It’s been a long while and I feel so bad that I have abandoned the writing of the marriage blog for the pursuit of so many other things. It’s been a big distraction trying to combine business with blogging, but today I pray for the grace of the Lord Jesus Christ not to abandon His assignment on my life knowing that meeting my needs are His priority. And without so much story again, I want us to just dive straight back into the marriage discussion.
When I get to talk to wives, I have had to tell them that the way out of a messy marriage situation is quite different from what or how they think it to be. Most wives who have husbands that are not taking up their husbandly responsibilities right, have resorted to prayers and when prayers seem not to be working, they have resolved to either abandoning the marriage and going for a separation or enduring the miserable situation as it is. And shocking but true, some die trying to patch a terrible marriage in the best way they know how.
But one thing I love about God is that when we pray, He tells us what to do about what we have prayed about and when we do it as He has instructed, we see results that we desire. Based on my relationship with God and how He has helped me out of my messy marriage situation without having to get a divorce or a separation, still married to the same husband, is that I learned to not just pray, but also to listen to God for a sense of direction.
Prayer as we should know, is a dialog between the one who is praying and the God he/she is praying to. Prayer should not be a monolog whereby you just talk, and then stand up and go. When you pray, you should expect a response from the One you have prayed to and a response is not just in miraculously seeing a transformation of the situation you have prayed about, but a response in knowing what God (whom you have prayed to) would have you do in order for the situation you have prayed about to change.
The Bible says prayers without deed is dead. And so, with a few wives who have discussed their marriage situations with, I have asked a handful of them what they have done to help the situation their marriage and what most of them have responded with is that they have prayed. And then I ask the question when you prayed, what did God tell you to do? At the point, the response I get is that well I didn’t hear God tell me to do anything.
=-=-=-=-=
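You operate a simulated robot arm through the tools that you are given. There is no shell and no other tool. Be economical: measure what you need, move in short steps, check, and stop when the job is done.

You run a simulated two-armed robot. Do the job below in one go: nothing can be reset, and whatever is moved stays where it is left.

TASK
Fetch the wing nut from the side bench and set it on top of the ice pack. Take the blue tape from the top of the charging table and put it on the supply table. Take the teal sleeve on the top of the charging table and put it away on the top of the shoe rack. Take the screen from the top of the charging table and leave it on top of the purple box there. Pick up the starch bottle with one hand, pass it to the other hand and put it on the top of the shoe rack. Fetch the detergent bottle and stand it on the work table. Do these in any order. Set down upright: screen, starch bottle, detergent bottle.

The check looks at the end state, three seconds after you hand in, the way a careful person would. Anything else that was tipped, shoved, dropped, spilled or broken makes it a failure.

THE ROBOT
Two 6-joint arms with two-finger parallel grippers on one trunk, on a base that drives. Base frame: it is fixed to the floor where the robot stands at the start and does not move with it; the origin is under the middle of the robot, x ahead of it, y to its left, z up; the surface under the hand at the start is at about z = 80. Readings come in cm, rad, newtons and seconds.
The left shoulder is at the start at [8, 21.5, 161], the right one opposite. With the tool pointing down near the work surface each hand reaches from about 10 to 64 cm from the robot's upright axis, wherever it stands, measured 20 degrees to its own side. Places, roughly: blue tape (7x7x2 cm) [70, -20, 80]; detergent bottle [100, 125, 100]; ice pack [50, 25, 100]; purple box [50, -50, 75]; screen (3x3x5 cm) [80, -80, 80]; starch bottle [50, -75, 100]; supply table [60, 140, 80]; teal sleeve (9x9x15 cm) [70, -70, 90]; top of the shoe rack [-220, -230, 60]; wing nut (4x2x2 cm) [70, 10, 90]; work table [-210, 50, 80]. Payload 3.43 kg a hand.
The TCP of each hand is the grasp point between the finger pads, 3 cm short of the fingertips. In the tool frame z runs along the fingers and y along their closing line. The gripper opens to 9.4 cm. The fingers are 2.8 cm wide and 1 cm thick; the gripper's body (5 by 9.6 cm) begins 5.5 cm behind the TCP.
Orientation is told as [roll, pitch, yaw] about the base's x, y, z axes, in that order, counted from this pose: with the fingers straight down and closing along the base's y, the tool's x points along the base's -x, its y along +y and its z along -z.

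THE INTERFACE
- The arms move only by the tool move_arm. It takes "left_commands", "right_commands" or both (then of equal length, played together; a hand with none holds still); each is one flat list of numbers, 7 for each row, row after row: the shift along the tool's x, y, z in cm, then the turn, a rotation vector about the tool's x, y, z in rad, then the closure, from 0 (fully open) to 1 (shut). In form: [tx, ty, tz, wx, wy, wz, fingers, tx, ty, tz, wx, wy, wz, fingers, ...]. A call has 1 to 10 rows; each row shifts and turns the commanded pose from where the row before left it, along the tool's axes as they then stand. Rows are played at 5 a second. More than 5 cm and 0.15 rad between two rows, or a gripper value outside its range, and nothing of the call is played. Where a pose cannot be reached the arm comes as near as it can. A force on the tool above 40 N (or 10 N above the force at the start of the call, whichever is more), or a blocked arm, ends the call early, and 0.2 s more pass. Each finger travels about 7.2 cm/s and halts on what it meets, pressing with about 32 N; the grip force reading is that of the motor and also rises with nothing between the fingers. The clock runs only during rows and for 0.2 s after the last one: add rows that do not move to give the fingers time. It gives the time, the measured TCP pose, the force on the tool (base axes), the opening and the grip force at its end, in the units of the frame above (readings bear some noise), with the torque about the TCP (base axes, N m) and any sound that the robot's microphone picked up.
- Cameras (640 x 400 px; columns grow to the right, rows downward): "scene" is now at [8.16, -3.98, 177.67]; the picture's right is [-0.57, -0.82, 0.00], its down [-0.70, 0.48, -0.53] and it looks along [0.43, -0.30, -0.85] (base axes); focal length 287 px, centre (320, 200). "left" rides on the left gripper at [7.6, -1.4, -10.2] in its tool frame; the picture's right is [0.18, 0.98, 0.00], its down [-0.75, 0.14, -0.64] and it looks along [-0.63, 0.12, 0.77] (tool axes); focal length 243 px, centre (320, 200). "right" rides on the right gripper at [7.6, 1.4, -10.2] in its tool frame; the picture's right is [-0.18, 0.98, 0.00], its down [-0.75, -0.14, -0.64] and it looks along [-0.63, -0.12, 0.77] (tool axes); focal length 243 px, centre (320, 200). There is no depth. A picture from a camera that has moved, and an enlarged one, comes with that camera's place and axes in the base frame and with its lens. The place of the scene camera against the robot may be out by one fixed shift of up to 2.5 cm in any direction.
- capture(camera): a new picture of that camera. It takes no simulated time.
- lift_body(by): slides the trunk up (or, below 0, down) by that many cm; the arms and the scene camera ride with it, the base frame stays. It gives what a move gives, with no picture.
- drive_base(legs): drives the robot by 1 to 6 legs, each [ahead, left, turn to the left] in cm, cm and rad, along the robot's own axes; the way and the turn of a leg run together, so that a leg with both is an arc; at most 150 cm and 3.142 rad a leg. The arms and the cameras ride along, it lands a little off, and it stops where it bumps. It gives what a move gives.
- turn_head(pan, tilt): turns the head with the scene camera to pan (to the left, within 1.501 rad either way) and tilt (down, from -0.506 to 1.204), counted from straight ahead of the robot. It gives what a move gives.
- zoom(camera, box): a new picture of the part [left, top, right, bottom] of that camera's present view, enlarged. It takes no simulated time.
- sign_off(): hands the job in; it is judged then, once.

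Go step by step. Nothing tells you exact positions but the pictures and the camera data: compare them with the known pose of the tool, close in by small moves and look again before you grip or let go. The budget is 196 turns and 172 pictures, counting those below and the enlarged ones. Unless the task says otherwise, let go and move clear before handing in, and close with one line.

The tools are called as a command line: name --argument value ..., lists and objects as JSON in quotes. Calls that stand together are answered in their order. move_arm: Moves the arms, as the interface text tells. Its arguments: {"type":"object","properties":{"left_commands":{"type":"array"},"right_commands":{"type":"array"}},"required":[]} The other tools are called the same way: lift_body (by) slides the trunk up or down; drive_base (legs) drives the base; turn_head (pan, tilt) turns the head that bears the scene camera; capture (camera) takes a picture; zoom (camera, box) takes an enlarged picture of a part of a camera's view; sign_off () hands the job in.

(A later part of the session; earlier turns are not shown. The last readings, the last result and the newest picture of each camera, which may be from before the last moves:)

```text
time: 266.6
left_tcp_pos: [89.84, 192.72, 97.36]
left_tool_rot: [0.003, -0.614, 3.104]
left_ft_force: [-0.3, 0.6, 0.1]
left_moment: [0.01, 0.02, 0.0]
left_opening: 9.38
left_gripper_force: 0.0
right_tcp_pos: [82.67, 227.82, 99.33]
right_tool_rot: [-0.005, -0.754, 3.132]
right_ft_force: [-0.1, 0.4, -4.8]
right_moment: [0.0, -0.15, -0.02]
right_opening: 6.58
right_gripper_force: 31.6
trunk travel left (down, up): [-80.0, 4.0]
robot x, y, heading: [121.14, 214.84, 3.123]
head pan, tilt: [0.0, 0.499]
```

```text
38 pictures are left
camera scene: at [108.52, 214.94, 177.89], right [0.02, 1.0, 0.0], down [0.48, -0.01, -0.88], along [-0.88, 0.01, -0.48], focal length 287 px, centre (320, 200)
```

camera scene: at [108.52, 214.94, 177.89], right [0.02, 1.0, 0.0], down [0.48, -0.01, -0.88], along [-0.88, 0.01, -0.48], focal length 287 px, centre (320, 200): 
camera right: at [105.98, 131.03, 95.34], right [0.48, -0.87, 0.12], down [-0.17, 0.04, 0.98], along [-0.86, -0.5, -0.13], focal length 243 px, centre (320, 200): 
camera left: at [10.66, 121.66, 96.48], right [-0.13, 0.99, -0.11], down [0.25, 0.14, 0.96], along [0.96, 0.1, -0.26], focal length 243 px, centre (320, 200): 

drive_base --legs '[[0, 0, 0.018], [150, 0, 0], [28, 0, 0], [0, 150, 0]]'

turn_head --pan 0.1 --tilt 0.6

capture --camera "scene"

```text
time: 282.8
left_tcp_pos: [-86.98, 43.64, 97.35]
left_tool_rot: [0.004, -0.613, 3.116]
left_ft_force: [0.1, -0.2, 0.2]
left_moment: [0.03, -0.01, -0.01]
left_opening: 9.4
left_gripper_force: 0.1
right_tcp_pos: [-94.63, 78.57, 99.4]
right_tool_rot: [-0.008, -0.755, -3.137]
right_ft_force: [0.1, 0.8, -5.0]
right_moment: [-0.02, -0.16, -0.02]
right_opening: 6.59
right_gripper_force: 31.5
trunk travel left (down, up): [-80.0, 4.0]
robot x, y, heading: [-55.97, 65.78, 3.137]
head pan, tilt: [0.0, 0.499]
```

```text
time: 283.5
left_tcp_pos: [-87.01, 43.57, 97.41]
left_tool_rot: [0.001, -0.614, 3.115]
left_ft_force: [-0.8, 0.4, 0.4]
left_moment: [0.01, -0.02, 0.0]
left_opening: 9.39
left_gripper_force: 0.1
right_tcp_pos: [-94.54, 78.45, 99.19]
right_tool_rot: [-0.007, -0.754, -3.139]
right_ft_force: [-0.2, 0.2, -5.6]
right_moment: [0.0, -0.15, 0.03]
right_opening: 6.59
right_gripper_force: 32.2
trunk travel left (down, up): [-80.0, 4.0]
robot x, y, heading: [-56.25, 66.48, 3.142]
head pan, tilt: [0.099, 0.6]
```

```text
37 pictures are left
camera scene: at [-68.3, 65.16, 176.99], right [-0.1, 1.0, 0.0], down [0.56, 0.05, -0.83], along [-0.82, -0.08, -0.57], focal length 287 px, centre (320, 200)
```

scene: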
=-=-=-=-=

The truth is that it wasn’t God who didn’t speak of a way of escape, it was us who didn’t listen or are not willing to listen to what God is telling us to do. And in most cases, what we might be hearing in our spirit being might be far from what we expect or desire as a response and so we tell ourselves we can’t go that route. And then we accuse God of not answering our prayers because all we want is to wake up one morning and see a brand-new person in the spouse we are complaining and praying about without any input from us.
It’s just like praying about your terrible financial situation and expecting to wake up one morning and meet a million dollar in your account without working for it just because you prayed. I am sure you will agree with me that, that is an impossibility. When I had my own terrible marriage experience, I must confess it was heart-wrenching, and to say that I prayed is to say the list. I went for all manners of deliverance and counseling and still, nothing changed. And then I just resolved to look for the solution to my problems within the pages of the Bible and from therein God began to speak to me. I was so desperate for a solution that I was willing to obey anything He tells me to do. And He told me to do the oddest thing that I could possibly hear God give as instruction back then. He told me to submit to my husband.
At that time, I had considered my husband the devil while I was the saint. But with strength and grace from God, I obeyed, even though it was tough and difficult. With time and help from the Spirit of God obedience became easy and then God began to use my obedience to bring about a glorious change in the life of my husband. And today I am enjoying the time of my life with the man of my life and in the marriage of my life. My marriage is just so sweet and glorious.I have mentioned my own case repeatedly on my blog articles and I can’t just say it enough. Now, what are you willing to add to your prayers to make your marriage the beauty that you desire it to be? What is that thing that God is telling you to either put in or take away from your life to make your marriage what you so desire it to be? In truth, if you want a change from the status quo, the first thing to do is to look into the mirror and begin the change with who you see as the reflection in the mirror. That change that you so long for in your marriage begins with you.